- _WORK TO BE COMPLETED_
Copy out all the lines exactly. Omit pictures.

-- Start --

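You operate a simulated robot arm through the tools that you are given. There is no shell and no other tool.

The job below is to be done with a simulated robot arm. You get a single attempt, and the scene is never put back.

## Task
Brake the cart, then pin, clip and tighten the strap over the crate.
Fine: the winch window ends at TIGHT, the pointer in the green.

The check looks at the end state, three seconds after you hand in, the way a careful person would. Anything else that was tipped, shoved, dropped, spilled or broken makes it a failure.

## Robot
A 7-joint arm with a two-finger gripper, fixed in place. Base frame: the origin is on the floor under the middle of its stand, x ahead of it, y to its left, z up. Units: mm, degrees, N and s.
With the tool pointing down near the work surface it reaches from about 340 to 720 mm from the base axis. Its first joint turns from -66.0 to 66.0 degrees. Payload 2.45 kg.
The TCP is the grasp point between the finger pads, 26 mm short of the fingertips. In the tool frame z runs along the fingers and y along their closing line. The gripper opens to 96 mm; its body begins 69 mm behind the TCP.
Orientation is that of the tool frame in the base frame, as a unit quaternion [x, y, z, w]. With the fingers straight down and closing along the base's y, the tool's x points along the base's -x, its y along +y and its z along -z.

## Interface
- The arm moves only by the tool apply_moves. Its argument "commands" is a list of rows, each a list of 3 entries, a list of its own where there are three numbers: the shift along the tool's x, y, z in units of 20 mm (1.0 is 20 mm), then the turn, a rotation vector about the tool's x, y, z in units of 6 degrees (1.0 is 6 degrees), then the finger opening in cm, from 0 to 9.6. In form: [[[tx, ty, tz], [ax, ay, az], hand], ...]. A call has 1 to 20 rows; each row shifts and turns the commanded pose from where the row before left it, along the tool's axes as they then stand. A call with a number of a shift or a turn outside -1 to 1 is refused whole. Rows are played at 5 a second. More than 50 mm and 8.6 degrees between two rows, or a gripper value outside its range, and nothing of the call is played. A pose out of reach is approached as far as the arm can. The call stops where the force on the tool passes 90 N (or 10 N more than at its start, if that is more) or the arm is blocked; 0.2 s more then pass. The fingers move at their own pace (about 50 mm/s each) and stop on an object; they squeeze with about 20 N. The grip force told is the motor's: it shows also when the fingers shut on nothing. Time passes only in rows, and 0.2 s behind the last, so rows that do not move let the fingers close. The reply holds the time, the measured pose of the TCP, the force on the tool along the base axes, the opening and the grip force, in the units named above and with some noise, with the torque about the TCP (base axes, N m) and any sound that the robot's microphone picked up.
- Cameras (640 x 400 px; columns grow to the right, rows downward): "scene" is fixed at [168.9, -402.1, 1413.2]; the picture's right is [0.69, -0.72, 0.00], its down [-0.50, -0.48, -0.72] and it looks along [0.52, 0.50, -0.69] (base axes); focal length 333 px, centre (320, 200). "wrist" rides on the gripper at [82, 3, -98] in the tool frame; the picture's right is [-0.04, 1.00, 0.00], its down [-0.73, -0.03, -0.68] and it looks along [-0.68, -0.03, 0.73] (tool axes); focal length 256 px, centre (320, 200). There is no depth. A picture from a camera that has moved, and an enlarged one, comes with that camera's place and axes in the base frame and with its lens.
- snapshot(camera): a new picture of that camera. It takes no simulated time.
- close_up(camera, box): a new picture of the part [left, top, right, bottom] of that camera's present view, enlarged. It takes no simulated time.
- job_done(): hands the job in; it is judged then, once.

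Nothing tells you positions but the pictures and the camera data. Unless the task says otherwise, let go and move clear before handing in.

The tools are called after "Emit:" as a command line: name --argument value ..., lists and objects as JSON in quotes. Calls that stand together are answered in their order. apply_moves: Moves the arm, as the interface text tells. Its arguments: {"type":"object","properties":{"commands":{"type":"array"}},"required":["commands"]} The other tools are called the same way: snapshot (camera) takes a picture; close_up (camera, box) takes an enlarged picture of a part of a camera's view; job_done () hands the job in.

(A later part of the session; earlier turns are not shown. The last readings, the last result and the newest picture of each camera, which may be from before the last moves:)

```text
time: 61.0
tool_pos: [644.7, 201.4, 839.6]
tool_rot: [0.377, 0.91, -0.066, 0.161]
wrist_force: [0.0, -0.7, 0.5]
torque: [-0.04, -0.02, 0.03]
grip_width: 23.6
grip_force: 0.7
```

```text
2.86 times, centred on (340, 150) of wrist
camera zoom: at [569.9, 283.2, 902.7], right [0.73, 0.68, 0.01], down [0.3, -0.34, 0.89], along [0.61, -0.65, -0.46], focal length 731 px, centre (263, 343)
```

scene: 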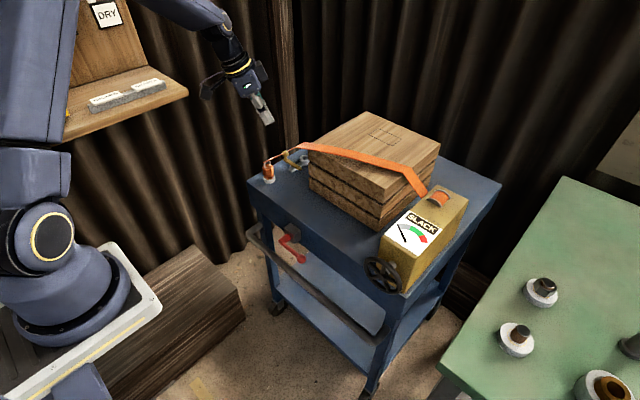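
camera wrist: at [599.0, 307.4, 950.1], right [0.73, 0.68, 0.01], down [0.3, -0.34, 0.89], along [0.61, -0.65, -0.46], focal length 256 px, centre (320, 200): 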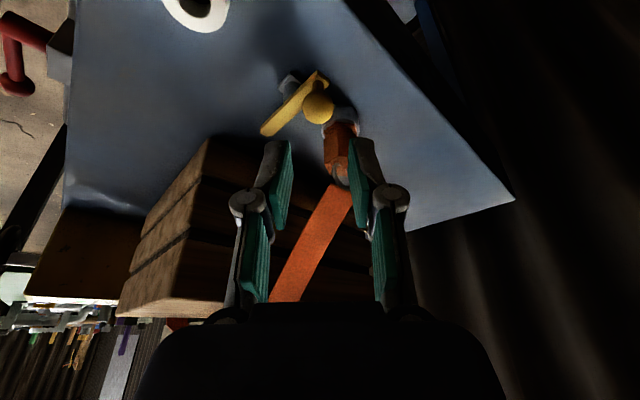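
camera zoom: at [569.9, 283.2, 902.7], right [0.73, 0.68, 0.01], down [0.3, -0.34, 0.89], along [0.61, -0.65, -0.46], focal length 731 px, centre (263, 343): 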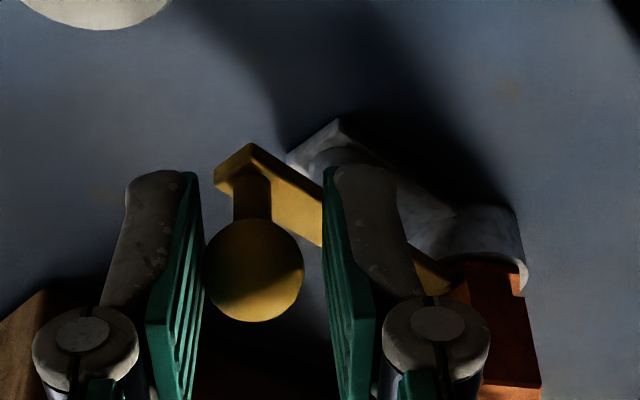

-- End --

- _OUTPUT_
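You operate a simulated robot arm through the tools that you are given. There is no shell and no other tool.

The job below is to be done with a simulated robot arm. You get a single attempt, and the scene is never put back.

## Task
Brake the cart, then pin, clip and tighten the strap over the crate.
Fine: the winch window ends at TIGHT, the pointer in the green.

The check looks at the end state, three seconds after you hand in, the way a careful person would. Anything else that was tipped, shoved, dropped, spilled or broken makes it a failure.

## Robot
A 7-joint arm with a two-finger gripper, fixed in place. Base frame: the origin is on the floor under the middle of its stand, x ahead of it, y to its left, z up. Units: mm, degrees, N and s.
With the tool pointing down near the work surface it reaches from about 340 to 720 mm from the base axis. Its first joint turns from -66.0 to 66.0 degrees. Payload 2.45 kg.
The TCP is the grasp point between the finger pads, 26 mm short of the fingertips. In the tool frame z runs along the fingers and y along their closing line. The gripper opens to 96 mm; its body begins 69 mm behind the TCP.
Orientation is that of the tool frame in the base frame, as a unit quaternion [x, y, z, w]. With the fingers straight down and closing along the base's y, the tool's x points along the base's -x, its y along +y and its z along -z.

## Interface
- The arm moves only by the tool apply_moves. Its argument "commands" is a list of rows, each a list of 3 entries, a list of its own where there are three numbers: the shift along the tool's x, y, z in units of 20 mm (1.0 is 20 mm), then the turn, a rotation vector about the tool's x, y, z in units of 6 degrees (1.0 is 6 degrees), then the finger opening in cm, from 0 to 9.6. In form: [[[tx, ty, tz], [ax, ay, az], hand], ...]. A call has 1 to 20 rows; each row shifts and turns the commanded pose from where the row before left it, along the tool's axes as they then stand. A call with a number of a shift or a turn outside -1 to 1 is refused whole. Rows are played at 5 a second. More than 50 mm and 8.6 degrees between two rows, or a gripper value outside its range, and nothing of the call is played. A pose out of reach is approached as far as the arm can. The call stops where the force on the tool passes 90 N (or 10 N more than at its start, if that is more) or the arm is blocked; 0.2 s more then pass. The fingers move at their own pace (about 50 mm/s each) and stop on an object; they squeeze with about 20 N. The grip force told is the motor's: it shows also when the fingers shut on nothing. Time passes only in rows, and 0.2 s behind the last, so rows that do not move let the fingers close. The reply holds the time, the measured pose of the TCP, the force on the tool along the base axes, the opening and the grip force, in the units named above and with some noise, with the torque about the TCP (base axes, N m) and any sound that the robot's microphone picked up.
- Cameras (640 x 400 px; columns grow to the right, rows downward): "scene" is fixed at [168.9, -402.1, 1413.2]; the picture's right is [0.69, -0.72, 0.00], its down [-0.50, -0.48, -0.72] and it looks along [0.52, 0.50, -0.69] (base axes); focal length 333 px, centre (320, 200). "wrist" rides on the gripper at [82, 3, -98] in the tool frame; the picture's right is [-0.04, 1.00, 0.00], its down [-0.73, -0.03, -0.68] and it looks along [-0.68, -0.03, 0.73] (tool axes); focal length 256 px, centre (320, 200). There is no depth. A picture from a camera that has moved, and an enlarged one, comes with that camera's place and axes in the base frame and with its lens.
- snapshot(camera): a new picture of that camera. It takes no simulated time.
- close_up(camera, box): a new picture of the part [left, top, right, bottom] of that camera's present view, enlarged. It takes no simulated time.
- job_done(): hands the job in; it is judged then, once.

Nothing tells you positions but the pictures and the camera data. Unless the task says otherwise, let go and move clear before handing in.

The tools are called after "Emit:" as a command line: name --argument value ..., lists and objects as JSON in quotes. Calls that stand together are answered in their order. apply_moves: Moves the arm, as the interface text tells. Its arguments: {"type":"object","properties":{"commands":{"type":"array"}},"required":["commands"]} The other tools are called the same way: snapshot (camera) takes a picture; close_up (camera, box) takes an enlarged picture of a part of a camera's view; job_done () hands the job in.

(A later part of the session; earlier turns are not shown. The last readings, the last result and the newest picture of each camera, which may be from before the last moves:)

```text
time: 61.0
tool_pos: [644.7, 201.4, 839.6]
tool_rot: [0.377, 0.91, -0.066, 0.161]
wrist_force: [0.0, -0.7, 0.5]
torque: [-0.04, -0.02, 0.03]
grip_width: 23.6
grip_force: 0.7
```

```text
2.86 times, centred on (340, 150) of wrist
camera zoom: at [569.9, 283.2, 902.7], right [0.73, 0.68, 0.01], down [0.3, -0.34, 0.89], along [0.61, -0.65, -0.46], focal length 731 px, centre (263, 343)
```

scene: 
camera wrist: at [599.0, 307.4, 950.1], right [0.73, 0.68, 0.01], down [0.3, -0.34, 0.89], along [0.61, -0.65, -0.46], focal length 256 px, centre (320, 200): 
camera zoom: at [569.9, 283.2, 902.7], right [0.73, 0.68, 0.01], down [0.3, -0.34, 0.89], along [0.61, -0.65, -0.46], focal length 731 px, centre (263, 343): 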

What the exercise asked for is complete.